Grief-stricken by the death of Wordsworth’s 3-year-old daughter Catherine.

1813

 Becomes addicted to opium. Strained relations with the Wordsworths. Courts Margaret Simpson, the daughter of a Lake District farmer.

1814

 Visits Edinburgh with Wilson, where he meets leading members of the Scottish literary scene, including J. G. Lockhart, the future biographer of Walter Scott, and James Hogg, the ‘Ettrick Shepherd’.

1816

 Birth of son, William Penson, by Margaret Simpson. Estranged from the Wordsworths.

1817

 Marries Margaret Simpson. William Blackwood founds and edits Blackwood’s Magazine, with Wilson, Lockhart, and Hogg as major contributors.

1818

 With Wordsworth, publishes the Tory jeremiad Close Comments upon a Straggling Speech, a denunciation of Henry Brougham, Independent Whig candidate in the parliamentary election campaign in Westmorland. Appointed editor of the local Tory newspaper, the Westmorland Gazette. Slides deeper into debt and addiction. Lucid opium nightmares.

1819

 Dismissed from editorship of the Westmorland Gazette.
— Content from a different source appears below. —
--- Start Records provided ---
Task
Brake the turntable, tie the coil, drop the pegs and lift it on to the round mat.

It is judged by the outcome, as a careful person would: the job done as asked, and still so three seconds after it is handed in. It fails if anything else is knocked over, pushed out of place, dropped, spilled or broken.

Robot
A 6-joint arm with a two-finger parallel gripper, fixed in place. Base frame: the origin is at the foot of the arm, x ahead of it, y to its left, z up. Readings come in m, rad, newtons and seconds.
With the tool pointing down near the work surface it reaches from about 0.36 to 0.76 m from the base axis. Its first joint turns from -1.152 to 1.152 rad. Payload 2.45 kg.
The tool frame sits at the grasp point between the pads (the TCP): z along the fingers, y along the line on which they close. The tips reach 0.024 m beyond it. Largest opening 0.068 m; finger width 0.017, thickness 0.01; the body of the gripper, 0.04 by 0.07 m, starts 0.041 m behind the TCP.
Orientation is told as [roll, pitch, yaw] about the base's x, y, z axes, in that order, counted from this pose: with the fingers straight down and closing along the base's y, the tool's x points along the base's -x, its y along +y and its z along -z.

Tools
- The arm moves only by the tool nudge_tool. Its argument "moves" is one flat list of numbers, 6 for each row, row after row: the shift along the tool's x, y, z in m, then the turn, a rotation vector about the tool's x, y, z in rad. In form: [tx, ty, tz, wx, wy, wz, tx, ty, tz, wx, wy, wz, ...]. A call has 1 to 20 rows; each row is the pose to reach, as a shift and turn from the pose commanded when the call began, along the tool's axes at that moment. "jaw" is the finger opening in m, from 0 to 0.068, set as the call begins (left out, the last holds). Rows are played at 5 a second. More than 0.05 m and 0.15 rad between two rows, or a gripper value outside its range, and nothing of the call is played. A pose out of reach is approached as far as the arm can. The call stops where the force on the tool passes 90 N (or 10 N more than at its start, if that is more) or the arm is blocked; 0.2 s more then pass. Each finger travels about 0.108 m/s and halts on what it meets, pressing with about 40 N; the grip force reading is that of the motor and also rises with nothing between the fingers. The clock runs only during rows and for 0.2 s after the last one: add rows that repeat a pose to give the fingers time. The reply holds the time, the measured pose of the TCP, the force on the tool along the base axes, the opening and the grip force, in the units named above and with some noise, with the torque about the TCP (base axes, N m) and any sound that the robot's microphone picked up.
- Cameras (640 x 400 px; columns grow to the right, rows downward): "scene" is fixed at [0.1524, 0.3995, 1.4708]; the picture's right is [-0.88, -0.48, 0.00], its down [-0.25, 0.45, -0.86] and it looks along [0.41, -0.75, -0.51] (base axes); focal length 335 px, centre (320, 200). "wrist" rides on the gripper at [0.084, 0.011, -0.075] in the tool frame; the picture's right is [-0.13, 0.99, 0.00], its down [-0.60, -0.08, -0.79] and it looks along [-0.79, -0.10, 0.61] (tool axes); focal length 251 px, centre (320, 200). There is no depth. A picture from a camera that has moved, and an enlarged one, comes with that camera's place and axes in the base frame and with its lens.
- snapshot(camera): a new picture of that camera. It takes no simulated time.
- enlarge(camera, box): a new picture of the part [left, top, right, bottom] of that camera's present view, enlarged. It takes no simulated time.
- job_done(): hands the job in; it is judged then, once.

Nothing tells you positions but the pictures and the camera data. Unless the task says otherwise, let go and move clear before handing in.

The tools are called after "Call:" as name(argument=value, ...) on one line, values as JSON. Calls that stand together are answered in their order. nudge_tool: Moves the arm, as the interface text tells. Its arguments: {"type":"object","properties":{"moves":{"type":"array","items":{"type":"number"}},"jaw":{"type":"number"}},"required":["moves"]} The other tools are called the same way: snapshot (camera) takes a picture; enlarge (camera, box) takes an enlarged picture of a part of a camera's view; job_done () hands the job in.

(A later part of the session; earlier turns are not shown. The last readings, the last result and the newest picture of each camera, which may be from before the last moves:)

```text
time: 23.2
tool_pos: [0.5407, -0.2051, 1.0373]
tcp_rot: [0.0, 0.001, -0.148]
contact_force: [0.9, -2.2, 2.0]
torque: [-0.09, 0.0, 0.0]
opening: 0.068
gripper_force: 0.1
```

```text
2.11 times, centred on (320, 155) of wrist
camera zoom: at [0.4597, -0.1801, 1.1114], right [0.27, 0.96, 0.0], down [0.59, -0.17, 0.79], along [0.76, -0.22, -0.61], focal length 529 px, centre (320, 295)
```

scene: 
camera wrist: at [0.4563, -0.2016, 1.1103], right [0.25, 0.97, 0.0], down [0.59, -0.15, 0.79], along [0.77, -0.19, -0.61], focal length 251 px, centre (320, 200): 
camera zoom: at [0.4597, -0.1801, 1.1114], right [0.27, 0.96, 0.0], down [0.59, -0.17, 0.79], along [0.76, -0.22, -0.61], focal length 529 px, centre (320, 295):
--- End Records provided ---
With Wilson and Lockhart, writes review of Percy Bysshe Shelley’s The Revolt of Islam for Blackwood’s Magazine.

1821

 ‘The Sport of Fortune’, translated from Friedrich Schiller’s ‘Spiel des Schicksals’, published in Blackwood’s Magazine. Quarrels with William Blackwood. Publishes Confessions of an English Opium-Eater in the London Magazine. Conversations with John Keats’s friend Richard Woodhouse. Meets William Hazlitt.

1822

 First publication of the Confessions in book form. Projects a work entitled Confessions of a Murderer but it does not appear.

1823

 ‘Notes from the Pocket Book of a Late Opium-Eater’, including ‘On the Knocking at the Gate in Macbeth’, in the London Magazine. Appears as ‘The Opium-Eater’ in the Noctes Ambrosianae, a series of raucous and wide-ranging dialogues published in Blackwood’s Magazine (completed 1835).

1824

 Reviews Goethe’s Wilhelm Meister’s Apprenticeship, a translation by Thomas Carlyle, in the London Magazine.

1825

 Translates and abridges the German pseudo-Waverley novel Walladmor. Probably composes manuscript on Peter Anthony Fonk, which he later attempts to incorporate into a sequel to ‘On Murder Considered as One of the Fine Arts’. Leaves the London Magazine.

1826

 Rejoins Blackwood’s Magazine, where he publishes his review of Robert Gillies’s German Stories.

1827

 ‘On Murder Considered as One of the Fine Arts’ in Blackwood’s Magazine. Begins to write for the Edinburgh Saturday Post. Meets Carlyle and an intimacy develops.

1828

 ‘Toilette of the Hebrew Lady’ and ‘Elements of Rhetoric’ in Black-wood’s Magazine. Writes the manuscript fragment ‘To the Editor of Blackwood’s Magazine’, which he attempts to incorporate into a sequel to ‘On Murder Considered as One of the Fine Arts’.

1829

 ‘Sketch of Professor Wilson’ in the Edinburgh Literary Gazette.

1830

 ‘Kant in his Miscellaneous Essays’, ‘Richard Bentley’, and a series of heated Tory diatribes, including ‘French Revolution’ and ‘Political Anticipations’, in Blackwood’s Magazine. Moves permanently to Edinburgh.

1831

 ‘Dr Parr and his Contemporaries’ in Blackwood’s Magazine. Prosecuted and briefly imprisoned for debt.

1832

 Klosterheim: or, the Masque, a one-volume gothic romance, published by Blackwood.

1833

 Contributes ‘The Age of the Earth’, translated from Kant’s ‘Die Frage, ob die Erde veralte, physicalisch erwogen’, and an assessment, ‘Mrs Hannah More’, to Tait’s Magazine, the leading Scottish rival of Blackwood’s Magazine. Twice prosecuted for debt. Takes refuge in the debtor’s sanctuary at Holyrood. Death of son Julius, aged 3.

1834

 ‘Samuel Taylor Coleridge’ and ‘Sketches of Life and Manners from the Autobiography of a Late Opium-Eater’ (sporadically until 1841) in Tait’s Magazine. Three times prosecuted for debt. Death of Samuel Taylor Coleridge, Charles Lamb, and William Blackwood. Blackwood’s sons Robert and Alexander take over the management of the magazine.

1835

 ‘Oxford’ and ‘A Tory’s Account of Toryism, Whiggism, and Radicalism’ in Tait’s Magazine.

1837

 ‘The Revolt of the Tartars’ in Blackwood’s Magazine.